• **Written task**
Output every line below exactly.

• **Given information**
## Start
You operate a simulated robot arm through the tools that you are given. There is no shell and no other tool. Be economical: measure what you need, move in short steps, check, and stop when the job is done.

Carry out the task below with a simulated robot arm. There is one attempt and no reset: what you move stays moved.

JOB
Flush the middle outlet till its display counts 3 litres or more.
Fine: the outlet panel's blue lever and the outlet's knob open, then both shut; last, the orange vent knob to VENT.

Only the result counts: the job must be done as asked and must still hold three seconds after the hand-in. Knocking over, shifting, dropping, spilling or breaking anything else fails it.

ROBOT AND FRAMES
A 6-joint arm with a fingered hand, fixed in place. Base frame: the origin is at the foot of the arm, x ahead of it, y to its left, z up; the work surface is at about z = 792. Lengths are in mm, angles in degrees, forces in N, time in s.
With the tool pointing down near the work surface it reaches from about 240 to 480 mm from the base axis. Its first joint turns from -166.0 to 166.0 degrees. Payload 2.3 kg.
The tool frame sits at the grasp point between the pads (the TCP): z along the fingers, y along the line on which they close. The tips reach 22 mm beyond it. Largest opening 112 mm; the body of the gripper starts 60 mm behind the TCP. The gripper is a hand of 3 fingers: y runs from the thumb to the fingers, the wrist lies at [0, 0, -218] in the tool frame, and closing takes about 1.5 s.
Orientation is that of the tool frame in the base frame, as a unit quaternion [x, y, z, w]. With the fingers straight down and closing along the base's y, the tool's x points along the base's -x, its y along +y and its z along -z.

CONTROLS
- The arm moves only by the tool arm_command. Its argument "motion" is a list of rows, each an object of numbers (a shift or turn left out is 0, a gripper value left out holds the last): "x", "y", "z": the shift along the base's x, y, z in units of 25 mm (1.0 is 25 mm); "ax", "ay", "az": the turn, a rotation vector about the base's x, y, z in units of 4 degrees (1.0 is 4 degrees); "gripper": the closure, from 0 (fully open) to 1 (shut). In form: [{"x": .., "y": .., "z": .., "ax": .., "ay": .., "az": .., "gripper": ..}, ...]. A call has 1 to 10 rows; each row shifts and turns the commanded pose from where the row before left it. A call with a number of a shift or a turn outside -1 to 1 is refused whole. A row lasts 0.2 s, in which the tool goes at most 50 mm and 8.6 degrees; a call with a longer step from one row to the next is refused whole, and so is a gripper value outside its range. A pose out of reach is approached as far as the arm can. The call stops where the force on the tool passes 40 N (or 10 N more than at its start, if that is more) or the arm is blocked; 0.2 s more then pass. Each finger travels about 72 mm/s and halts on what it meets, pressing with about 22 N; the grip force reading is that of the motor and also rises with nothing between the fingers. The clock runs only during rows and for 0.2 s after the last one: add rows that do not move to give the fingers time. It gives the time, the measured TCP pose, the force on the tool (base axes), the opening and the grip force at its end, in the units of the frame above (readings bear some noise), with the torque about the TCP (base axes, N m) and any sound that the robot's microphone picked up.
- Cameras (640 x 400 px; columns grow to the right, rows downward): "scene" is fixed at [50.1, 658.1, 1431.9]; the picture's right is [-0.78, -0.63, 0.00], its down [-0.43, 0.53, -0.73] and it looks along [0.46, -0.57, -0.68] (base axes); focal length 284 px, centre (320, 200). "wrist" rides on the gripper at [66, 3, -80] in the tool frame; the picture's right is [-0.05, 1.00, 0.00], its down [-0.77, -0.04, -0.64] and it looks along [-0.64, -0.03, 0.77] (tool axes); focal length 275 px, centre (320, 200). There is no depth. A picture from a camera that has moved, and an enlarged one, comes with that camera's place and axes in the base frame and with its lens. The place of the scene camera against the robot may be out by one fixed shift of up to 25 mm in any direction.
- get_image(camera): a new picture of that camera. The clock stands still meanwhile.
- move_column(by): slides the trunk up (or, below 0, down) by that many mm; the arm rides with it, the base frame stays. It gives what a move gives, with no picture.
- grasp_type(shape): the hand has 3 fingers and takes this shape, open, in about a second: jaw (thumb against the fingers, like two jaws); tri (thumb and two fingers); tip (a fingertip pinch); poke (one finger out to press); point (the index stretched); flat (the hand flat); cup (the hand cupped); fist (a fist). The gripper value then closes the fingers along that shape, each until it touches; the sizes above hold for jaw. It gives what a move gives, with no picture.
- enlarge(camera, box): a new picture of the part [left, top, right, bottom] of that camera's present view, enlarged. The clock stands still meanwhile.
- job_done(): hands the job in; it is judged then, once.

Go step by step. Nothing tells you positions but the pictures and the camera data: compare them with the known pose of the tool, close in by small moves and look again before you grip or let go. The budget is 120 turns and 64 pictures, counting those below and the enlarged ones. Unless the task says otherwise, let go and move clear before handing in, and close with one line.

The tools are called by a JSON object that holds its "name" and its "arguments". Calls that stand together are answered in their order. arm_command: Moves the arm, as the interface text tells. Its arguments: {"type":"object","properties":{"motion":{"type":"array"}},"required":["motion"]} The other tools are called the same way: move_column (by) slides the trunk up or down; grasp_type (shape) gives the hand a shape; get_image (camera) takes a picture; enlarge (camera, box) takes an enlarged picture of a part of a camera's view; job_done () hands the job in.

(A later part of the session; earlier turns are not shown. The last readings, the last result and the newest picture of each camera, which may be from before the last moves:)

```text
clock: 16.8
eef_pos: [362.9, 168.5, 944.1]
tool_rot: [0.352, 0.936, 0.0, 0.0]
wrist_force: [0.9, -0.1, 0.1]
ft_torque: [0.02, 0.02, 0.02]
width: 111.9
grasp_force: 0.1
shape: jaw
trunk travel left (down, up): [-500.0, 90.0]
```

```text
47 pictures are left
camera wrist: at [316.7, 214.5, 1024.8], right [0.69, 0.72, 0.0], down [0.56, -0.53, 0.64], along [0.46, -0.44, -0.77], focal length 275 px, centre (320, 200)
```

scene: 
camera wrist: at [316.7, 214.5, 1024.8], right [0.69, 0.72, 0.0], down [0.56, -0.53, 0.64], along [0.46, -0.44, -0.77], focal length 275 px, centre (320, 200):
## End
• **Output below**
You operate a simulated robot arm through the tools that you are given. There is no shell and no other tool. Be economical: measure what you need, move in short steps, check, and stop when the job is done.

Carry out the task below with a simulated robot arm. There is one attempt and no reset: what you move stays moved.

JOB
Flush the middle outlet till its display counts 3 litres or more.
Fine: the outlet panel's blue lever and the outlet's knob open, then both shut; last, the orange vent knob to VENT.

Only the result counts: the job must be done as asked and must still hold three seconds after the hand-in. Knocking over, shifting, dropping, spilling or breaking anything else fails it.

ROBOT AND FRAMES
A 6-joint arm with a fingered hand, fixed in place. Base frame: the origin is at the foot of the arm, x ahead of it, y to its left, z up; the work surface is at about z = 792. Lengths are in mm, angles in degrees, forces in N, time in s.
With the tool pointing down near the work surface it reaches from about 240 to 480 mm from the base axis. Its first joint turns from -166.0 to 166.0 degrees. Payload 2.3 kg.
The tool frame sits at the grasp point between the pads (the TCP): z along the fingers, y along the line on which they close. The tips reach 22 mm beyond it. Largest opening 112 mm; the body of the gripper starts 60 mm behind the TCP. The gripper is a hand of 3 fingers: y runs from the thumb to the fingers, the wrist lies at [0, 0, -218] in the tool frame, and closing takes about 1.5 s.
Orientation is that of the tool frame in the base frame, as a unit quaternion [x, y, z, w]. With the fingers straight down and closing along the base's y, the tool's x points along the base's -x, its y along +y and its z along -z.

CONTROLS
- The arm moves only by the tool arm_command. Its argument "motion" is a list of rows, each an object of numbers (a shift or turn left out is 0, a gripper value left out holds the last): "x", "y", "z": the shift along the base's x, y, z in units of 25 mm (1.0 is 25 mm); "ax", "ay", "az": the turn, a rotation vector about the base's x, y, z in units of 4 degrees (1.0 is 4 degrees); "gripper": the closure, from 0 (fully open) to 1 (shut). In form: [{"x": .., "y": .., "z": .., "ax": .., "ay": .., "az": .., "gripper": ..}, ...]. A call has 1 to 10 rows; each row shifts and turns the commanded pose from where the row before left it. A call with a number of a shift or a turn outside -1 to 1 is refused whole. A row lasts 0.2 s, in which the tool goes at most 50 mm and 8.6 degrees; a call with a longer step from one row to the next is refused whole, and so is a gripper value outside its range. A pose out of reach is approached as far as the arm can. The call stops where the force on the tool passes 40 N (or 10 N more than at its start, if that is more) or the arm is blocked; 0.2 s more then pass. Each finger travels about 72 mm/s and halts on what it meets, pressing with about 22 N; the grip force reading is that of the motor and also rises with nothing between the fingers. The clock runs only during rows and for 0.2 s after the last one: add rows that do not move to give the fingers time. It gives the time, the measured TCP pose, the force on the tool (base axes), the opening and the grip force at its end, in the units of the frame above (readings bear some noise), with the torque about the TCP (base axes, N m) and any sound that the robot's microphone picked up.
- Cameras (640 x 400 px; columns grow to the right, rows downward): "scene" is fixed at [50.1, 658.1, 1431.9]; the picture's right is [-0.78, -0.63, 0.00], its down [-0.43, 0.53, -0.73] and it looks along [0.46, -0.57, -0.68] (base axes); focal length 284 px, centre (320, 200). "wrist" rides on the gripper at [66, 3, -80] in the tool frame; the picture's right is [-0.05, 1.00, 0.00], its down [-0.77, -0.04, -0.64] and it looks along [-0.64, -0.03, 0.77] (tool axes); focal length 275 px, centre (320, 200). There is no depth. A picture from a camera that has moved, and an enlarged one, comes with that camera's place and axes in the base frame and with its lens. The place of the scene camera against the robot may be out by one fixed shift of up to 25 mm in any direction.
- get_image(camera): a new picture of that camera. The clock stands still meanwhile.
- move_column(by): slides the trunk up (or, below 0, down) by that many mm; the arm rides with it, the base frame stays. It gives what a move gives, with no picture.
- grasp_type(shape): the hand has 3 fingers and takes this shape, open, in about a second: jaw (thumb against the fingers, like two jaws); tri (thumb and two fingers); tip (a fingertip pinch); poke (one finger out to press); point (the index stretched); flat (the hand flat); cup (the hand cupped); fist (a fist). The gripper value then closes the fingers along that shape, each until it touches; the sizes above hold for jaw. It gives what a move gives, with no picture.
- enlarge(camera, box): a new picture of the part [left, top, right, bottom] of that camera's present view, enlarged. The clock stands still meanwhile.
- job_done(): hands the job in; it is judged then, once.

Go step by step. Nothing tells you positions but the pictures and the camera data: compare them with the known pose of the tool, close in by small moves and look again before you grip or let go. The budget is 120 turns and 64 pictures, counting those below and the enlarged ones. Unless the task says otherwise, let go and move clear before handing in, and close with one line.

The tools are called by a JSON object that holds its "name" and its "arguments". Calls that stand together are answered in their order. arm_command: Moves the arm, as the interface text tells. Its arguments: {"type":"object","properties":{"motion":{"type":"array"}},"required":["motion"]} The other tools are called the same way: move_column (by) slides the trunk up or down; grasp_type (shape) gives the hand a shape; get_image (camera) takes a picture; enlarge (camera, box) takes an enlarged picture of a part of a camera's view; job_done () hands the job in.

(A later part of the session; earlier turns are not shown. The last readings, the last result and the newest picture of each camera, which may be from before the last moves:)

```text
clock: 16.8
eef_pos: [362.9, 168.5, 944.1]
tool_rot: [0.352, 0.936, 0.0, 0.0]
wrist_force: [0.9, -0.1, 0.1]
ft_torque: [0.02, 0.02, 0.02]
width: 111.9
grasp_force: 0.1
shape: jaw
trunk travel left (down, up): [-500.0, 90.0]
```

```text
47 pictures are left
camera wrist: at [316.7, 214.5, 1024.8], right [0.69, 0.72, 0.0], down [0.56, -0.53, 0.64], along [0.46, -0.44, -0.77], focal length 275 px, centre (320, 200)
```

scene: 
camera wrist: at [316.7, 214.5, 1024.8], right [0.69, 0.72, 0.0], down [0.56, -0.53, 0.64], along [0.46, -0.44, -0.77], focal length 275 px, centre (320, 200):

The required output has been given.